**Exercise 1:**
Copy nothing but the lines below running from the line containing "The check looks" through the line containing "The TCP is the", both end lines included. Give them as a JSON list of strings, one for each line, with blank lines left out.

**Selected extract:**
I didn't update my blog for some time. Partly because I'm quite lazy to update but main reason is I don't really want to remember what was happened this few weeks. Besides, life at Kampar was boring until nothing to write about.

I went back penang for a couple of week. Sometime I feel that I'm so emotional. I don't really know what do I want too... I love him yet I keep wanna give up, and some time I might be wondering is it loving him is just a habit? Want to see him once I get back to Penang is another one? I did many first time(s) after I get to know him. He changed me a lot though...

People quote that "Curious could kill a cat", but I think mine shall be "love can change rational individuals become a "full-jealousy" individuals". Or rather, "Jealousy could kill minds". I just can't help myself when I saw somethings that I wasn't hoping to see. I'm kind of sensitive person and I might be petty too. I hate being ignore and being alone. But it's nothing compare to see you being so kind to another girl. Of cause, I got no authority to criticize about it since I'm not your girl friend. I'm just a normal friend to you. I don't really mind that whether who am I to you too.

**Supplied data:**
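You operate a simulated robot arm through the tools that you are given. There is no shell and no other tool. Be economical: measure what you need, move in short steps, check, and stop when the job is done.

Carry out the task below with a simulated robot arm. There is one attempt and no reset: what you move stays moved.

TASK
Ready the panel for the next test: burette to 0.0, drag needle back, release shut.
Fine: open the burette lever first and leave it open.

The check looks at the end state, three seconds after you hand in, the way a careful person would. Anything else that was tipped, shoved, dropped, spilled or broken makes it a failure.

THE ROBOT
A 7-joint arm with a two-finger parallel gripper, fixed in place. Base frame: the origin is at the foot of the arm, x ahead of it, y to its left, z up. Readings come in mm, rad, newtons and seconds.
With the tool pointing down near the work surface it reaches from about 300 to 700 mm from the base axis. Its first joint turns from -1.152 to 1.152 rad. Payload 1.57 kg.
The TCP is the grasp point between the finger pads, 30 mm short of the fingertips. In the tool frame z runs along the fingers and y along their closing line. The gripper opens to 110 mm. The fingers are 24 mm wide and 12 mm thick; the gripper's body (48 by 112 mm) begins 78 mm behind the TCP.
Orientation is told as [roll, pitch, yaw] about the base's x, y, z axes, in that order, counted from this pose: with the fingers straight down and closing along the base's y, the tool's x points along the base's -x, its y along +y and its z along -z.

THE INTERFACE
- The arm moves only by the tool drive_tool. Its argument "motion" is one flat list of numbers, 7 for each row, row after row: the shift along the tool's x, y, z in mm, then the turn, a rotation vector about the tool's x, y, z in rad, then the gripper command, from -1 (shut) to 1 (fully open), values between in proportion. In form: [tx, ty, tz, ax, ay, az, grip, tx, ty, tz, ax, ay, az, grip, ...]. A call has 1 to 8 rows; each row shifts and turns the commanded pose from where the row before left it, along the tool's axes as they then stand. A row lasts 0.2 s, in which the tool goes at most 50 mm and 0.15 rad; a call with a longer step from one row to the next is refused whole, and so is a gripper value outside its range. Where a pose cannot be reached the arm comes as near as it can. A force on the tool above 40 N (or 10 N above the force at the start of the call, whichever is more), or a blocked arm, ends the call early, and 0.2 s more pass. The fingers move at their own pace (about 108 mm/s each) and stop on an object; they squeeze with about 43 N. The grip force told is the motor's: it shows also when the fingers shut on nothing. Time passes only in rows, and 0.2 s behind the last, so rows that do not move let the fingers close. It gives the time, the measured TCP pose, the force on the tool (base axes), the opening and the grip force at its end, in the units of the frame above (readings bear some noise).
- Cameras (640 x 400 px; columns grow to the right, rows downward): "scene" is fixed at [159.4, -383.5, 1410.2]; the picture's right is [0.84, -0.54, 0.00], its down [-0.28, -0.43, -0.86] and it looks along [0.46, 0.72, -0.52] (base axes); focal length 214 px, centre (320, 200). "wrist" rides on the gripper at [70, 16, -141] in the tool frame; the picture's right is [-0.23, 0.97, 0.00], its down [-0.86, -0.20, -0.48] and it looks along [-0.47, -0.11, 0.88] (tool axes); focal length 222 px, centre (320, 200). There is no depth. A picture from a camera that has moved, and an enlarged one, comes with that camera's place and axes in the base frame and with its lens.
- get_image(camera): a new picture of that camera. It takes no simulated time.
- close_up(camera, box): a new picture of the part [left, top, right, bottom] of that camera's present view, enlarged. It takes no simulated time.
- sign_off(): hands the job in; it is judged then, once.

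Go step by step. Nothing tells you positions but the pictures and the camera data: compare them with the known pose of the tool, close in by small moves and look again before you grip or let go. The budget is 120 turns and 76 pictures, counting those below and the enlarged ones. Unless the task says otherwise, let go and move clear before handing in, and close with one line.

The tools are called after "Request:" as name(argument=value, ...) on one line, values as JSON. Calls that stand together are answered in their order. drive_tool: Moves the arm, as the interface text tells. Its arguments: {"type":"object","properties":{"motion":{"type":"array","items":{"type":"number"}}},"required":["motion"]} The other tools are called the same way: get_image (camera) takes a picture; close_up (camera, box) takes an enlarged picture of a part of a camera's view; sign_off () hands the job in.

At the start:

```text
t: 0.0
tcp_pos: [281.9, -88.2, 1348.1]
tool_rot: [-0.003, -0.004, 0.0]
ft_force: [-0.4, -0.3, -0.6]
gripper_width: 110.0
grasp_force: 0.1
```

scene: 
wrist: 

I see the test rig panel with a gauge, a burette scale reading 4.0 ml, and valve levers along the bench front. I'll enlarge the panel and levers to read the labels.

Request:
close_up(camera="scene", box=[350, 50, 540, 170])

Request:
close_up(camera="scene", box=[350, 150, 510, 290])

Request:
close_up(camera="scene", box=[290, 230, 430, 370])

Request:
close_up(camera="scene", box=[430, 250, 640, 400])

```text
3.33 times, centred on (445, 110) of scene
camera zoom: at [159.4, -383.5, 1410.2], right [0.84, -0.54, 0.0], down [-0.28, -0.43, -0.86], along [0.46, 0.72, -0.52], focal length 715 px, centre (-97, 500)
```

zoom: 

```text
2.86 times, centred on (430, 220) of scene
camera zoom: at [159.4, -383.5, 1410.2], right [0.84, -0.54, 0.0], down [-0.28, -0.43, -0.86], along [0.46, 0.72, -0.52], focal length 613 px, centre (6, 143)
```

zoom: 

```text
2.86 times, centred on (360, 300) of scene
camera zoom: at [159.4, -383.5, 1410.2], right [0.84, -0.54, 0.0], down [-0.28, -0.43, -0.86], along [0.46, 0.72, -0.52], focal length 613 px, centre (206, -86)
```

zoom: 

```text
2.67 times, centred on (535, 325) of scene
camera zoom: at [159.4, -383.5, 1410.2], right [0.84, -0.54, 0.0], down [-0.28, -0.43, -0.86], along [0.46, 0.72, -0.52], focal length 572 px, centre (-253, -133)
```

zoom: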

**Exercise 2:**
Could you quote the selected extract from "I didn't update" up to and including "a lot though..."?

**Full response 1:**
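[
  "The check looks at the end state, three seconds after you hand in, the way a careful person would. Anything else that was tipped, shoved, dropped, spilled or broken makes it a failure.",
  "THE ROBOT",
  "A 7-joint arm with a two-finger parallel gripper, fixed in place. Base frame: the origin is at the foot of the arm, x ahead of it, y to its left, z up. Readings come in mm, rad, newtons and seconds.",
  "With the tool pointing down near the work surface it reaches from about 300 to 700 mm from the base axis. Its first joint turns from -1.152 to 1.152 rad. Payload 1.57 kg.",
  "The TCP is the grasp point between the finger pads, 30 mm short of the fingertips. In the tool frame z runs along the fingers and y along their closing line. The gripper opens to 110 mm. The fingers are 24 mm wide and 12 mm thick; the gripper's body (48 by 112 mm) begins 78 mm behind the TCP."
]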

**Full response 2:**
I didn't update my blog for some time. Partly because I'm quite lazy to update but main reason is I don't really want to remember what was happened this few weeks. Besides, life at Kampar was boring until nothing to write about.

I went back penang for a couple of week. Sometime I feel that I'm so emotional. I don't really know what do I want too... I love him yet I keep wanna give up, and some time I might be wondering is it loving him is just a habit? Want to see him once I get back to Penang is another one? I did many first time(s) after I get to know him. He changed me a lot though...